Which brings us to the subject of this book: the title’s absent scientist.
In the late 1960s, “Dr” (the quotation marks will be explained) Michael Briggs was a world authority on the pill and research director at Schering’s UK arm. He defended Primodos against claims that it caused birth defects and miscarriages. Though his exact role remains unclear, he was later accused of engineering the collapse of a court case against the drug company.
The Schering job was one more rung up a ladder that had taken Briggs a long way from his working-class family in Manchester. There was a PhD from Cornell University in the US, a doctor of science degree from Wellington’s Victoria University at just 27 years old, leadership of the science department at Deakin University in Australia, work for Nasa advising on missions to Mars, hundreds of scientific papers, inventions – in all, he was a biochemist with a most impressive CV.
Until, suddenly, it all came crashing down.

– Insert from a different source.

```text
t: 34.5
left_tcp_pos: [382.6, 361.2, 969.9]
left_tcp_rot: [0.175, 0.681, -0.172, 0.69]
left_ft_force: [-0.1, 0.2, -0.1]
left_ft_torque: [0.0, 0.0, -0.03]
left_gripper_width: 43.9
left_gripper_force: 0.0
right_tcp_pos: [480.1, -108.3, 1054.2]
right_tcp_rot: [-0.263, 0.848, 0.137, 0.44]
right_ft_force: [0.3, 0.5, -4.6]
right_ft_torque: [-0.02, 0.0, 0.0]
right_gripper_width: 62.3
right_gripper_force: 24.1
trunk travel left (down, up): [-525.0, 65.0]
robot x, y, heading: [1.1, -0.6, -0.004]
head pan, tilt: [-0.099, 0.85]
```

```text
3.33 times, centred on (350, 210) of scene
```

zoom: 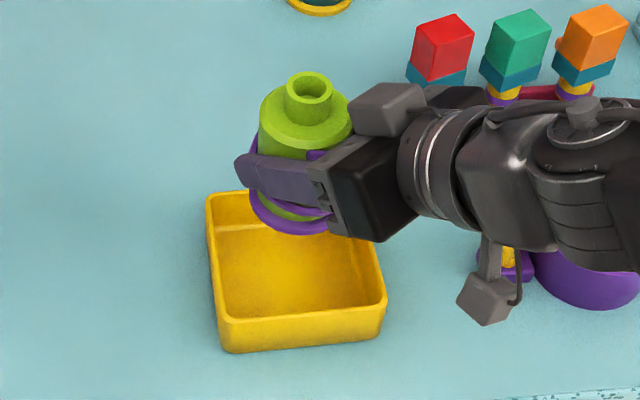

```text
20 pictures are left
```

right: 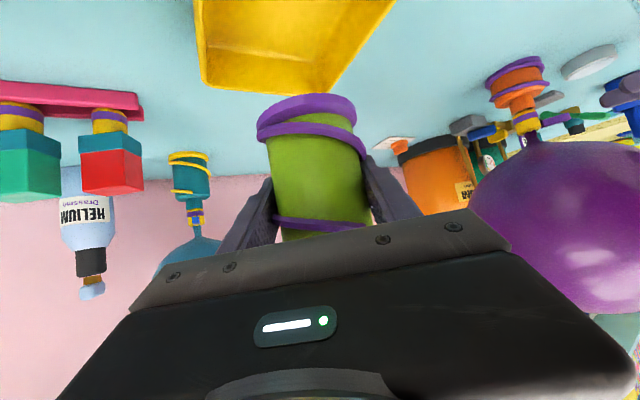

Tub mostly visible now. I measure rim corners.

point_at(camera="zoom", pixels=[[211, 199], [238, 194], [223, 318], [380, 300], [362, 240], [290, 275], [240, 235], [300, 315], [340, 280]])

At Deakin, there were rumours that Briggs was making up test results and diverting funds into his own bank account. Then, in 1986, a Sunday Times story exposed “The bogus work of Prof Briggs”. (The News of the World headline was punchier: “Bogus boffin is unmasked”.) The Sunday Times called Briggs “one of the most influential international experts on contraceptives and an adviser to the World Health Organisation”, and accused him of fabricating research into the health risks of new-generation pills. In an interview, Briggs admitted to deceptions in his work.

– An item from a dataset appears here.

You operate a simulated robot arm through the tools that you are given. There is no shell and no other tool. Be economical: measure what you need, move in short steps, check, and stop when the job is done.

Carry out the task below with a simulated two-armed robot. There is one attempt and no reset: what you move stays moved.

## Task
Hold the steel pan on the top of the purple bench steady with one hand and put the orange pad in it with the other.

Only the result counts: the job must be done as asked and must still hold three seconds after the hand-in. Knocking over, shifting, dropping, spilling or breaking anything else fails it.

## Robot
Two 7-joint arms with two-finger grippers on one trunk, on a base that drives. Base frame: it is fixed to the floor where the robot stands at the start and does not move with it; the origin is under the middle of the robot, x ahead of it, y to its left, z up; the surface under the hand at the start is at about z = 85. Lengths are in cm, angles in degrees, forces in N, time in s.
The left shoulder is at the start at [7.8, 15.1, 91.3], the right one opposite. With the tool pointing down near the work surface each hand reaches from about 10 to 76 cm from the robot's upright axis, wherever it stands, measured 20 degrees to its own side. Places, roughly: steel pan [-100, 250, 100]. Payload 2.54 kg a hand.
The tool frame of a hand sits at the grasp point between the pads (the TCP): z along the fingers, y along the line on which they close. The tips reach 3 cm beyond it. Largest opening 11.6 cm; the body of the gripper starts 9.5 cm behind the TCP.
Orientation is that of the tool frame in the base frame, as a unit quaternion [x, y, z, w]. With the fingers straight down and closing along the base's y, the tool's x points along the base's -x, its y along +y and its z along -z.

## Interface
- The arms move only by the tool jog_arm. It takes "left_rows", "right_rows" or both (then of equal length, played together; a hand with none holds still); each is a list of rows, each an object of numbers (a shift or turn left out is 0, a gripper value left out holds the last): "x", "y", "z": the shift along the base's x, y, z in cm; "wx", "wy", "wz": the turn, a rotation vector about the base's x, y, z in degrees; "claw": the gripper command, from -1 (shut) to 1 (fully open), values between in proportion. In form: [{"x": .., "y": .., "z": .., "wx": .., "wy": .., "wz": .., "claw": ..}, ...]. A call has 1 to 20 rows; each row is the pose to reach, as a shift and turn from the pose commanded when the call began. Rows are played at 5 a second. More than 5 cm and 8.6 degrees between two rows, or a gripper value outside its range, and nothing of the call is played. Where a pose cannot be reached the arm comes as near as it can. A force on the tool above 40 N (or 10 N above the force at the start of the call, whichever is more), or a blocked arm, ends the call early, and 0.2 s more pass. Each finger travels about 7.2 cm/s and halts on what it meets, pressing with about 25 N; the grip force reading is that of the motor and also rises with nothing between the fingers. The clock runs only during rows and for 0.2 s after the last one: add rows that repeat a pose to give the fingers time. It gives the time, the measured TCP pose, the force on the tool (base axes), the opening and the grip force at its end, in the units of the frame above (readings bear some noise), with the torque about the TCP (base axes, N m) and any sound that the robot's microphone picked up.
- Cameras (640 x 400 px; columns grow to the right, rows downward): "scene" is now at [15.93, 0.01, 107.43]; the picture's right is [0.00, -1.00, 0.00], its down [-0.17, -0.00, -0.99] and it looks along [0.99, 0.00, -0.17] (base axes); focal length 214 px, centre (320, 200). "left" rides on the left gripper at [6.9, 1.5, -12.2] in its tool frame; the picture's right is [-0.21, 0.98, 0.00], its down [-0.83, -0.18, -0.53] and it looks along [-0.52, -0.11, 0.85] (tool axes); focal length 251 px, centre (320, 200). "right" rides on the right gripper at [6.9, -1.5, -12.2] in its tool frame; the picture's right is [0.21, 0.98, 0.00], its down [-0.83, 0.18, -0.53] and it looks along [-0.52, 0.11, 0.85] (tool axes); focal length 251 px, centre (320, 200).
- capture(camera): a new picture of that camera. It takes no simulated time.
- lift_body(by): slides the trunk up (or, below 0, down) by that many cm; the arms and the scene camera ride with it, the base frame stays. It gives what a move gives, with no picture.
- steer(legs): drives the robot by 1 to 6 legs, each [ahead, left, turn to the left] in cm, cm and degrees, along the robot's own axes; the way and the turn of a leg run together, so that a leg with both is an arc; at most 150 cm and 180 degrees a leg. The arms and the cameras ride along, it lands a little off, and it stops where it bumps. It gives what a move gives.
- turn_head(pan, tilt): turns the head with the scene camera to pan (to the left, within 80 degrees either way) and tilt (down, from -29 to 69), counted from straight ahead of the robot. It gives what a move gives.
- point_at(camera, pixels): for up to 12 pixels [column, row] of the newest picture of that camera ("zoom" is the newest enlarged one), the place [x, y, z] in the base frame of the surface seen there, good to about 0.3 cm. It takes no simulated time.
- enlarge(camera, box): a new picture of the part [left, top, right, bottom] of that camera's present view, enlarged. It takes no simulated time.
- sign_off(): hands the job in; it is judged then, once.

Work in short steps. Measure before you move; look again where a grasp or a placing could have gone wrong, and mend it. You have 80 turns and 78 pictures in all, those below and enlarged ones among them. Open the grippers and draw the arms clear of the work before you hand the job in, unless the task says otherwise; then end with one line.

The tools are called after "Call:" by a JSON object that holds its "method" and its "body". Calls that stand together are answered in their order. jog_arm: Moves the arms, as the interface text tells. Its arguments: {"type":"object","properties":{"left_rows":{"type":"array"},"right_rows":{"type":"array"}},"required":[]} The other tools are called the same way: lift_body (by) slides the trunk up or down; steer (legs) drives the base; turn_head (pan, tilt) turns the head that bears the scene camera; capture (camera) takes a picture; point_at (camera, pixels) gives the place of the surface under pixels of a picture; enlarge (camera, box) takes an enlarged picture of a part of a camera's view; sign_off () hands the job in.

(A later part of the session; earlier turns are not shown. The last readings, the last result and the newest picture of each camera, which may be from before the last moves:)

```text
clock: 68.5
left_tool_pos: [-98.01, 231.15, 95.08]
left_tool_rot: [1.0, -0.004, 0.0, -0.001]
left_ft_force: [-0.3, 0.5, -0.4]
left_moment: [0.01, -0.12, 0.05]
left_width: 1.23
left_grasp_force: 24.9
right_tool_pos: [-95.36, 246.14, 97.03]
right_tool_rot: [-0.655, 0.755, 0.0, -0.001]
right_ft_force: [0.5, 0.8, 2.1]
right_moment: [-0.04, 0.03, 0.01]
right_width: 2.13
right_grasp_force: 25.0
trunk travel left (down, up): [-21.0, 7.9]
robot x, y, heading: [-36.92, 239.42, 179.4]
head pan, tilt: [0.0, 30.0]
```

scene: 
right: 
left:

Drug companies had relied on Briggs to show their pills were safe; now, his fakery raised doubts about the side effects of contraceptives used by millions of women around the world.
By the time the story broke, Briggs had abruptly fled from Deakin, thwarting university inquiries into his conduct, arriving in Spain, where he died soon afterwards at the age of 51. He’d already fled his family, leaving behind a wife and two small children.
Now, almost four decades later, his daughter sets out to reconstruct the life story of a man who was always moving on, from job to job, from his family, always “away from the smoke of burning bridges”.
Joanne Briggs is clear that this is a memoir, not a history. Given the passage of time, and the shortage of hard evidence, there’s a high speculation-to-fact ratio.
One fact she does discover is that the Cornell doctorate – the foundation of Briggs’ career – was a fake. It was easily done: take a master’s dissertation, written after only a year’s study, bulk it out with extra material, add a new title page describing it as a PhD thesis, get it rebound, put it on your office bookshelf and hope no one looks too closely, or checks with Cornell, which still has the original version.
As for the New Zealand degree, how “Dr” Briggs got that remains murky; the dissertation he submitted is a hodge-podge of unrelated articles, earning a thumbs-down from two eminent external examiners.
All of which might be just a matter for academic tut-tutting, but for the fact that so many women relied on Briggs’ supposed research.
Away from academia, there are hints of classified work for the British government, clandestine trips into East Germany, even a suggestion that he poisoned his first wife, the author’s mother.
But they’re only that – hints. The doctored thesis is one of the few pieces of hard evidence. Even Briggs’ death is a blur – alive one minute, dead and buried the next.
In the end, this isn’t so much an exposé of shoddy science as a daughter’s attempt to understand the father she never had a chance to know.
“When I was small,” she writes, “I believed my dad to be the only man who knew all science.”
Now, she uses fiction to imagine her way into her father’s life, and discovers a man whose most audacious invention was himself.
The Scientist Who Wasn’t There, by Joanne Briggs (Ithaka, $39.99), is out now.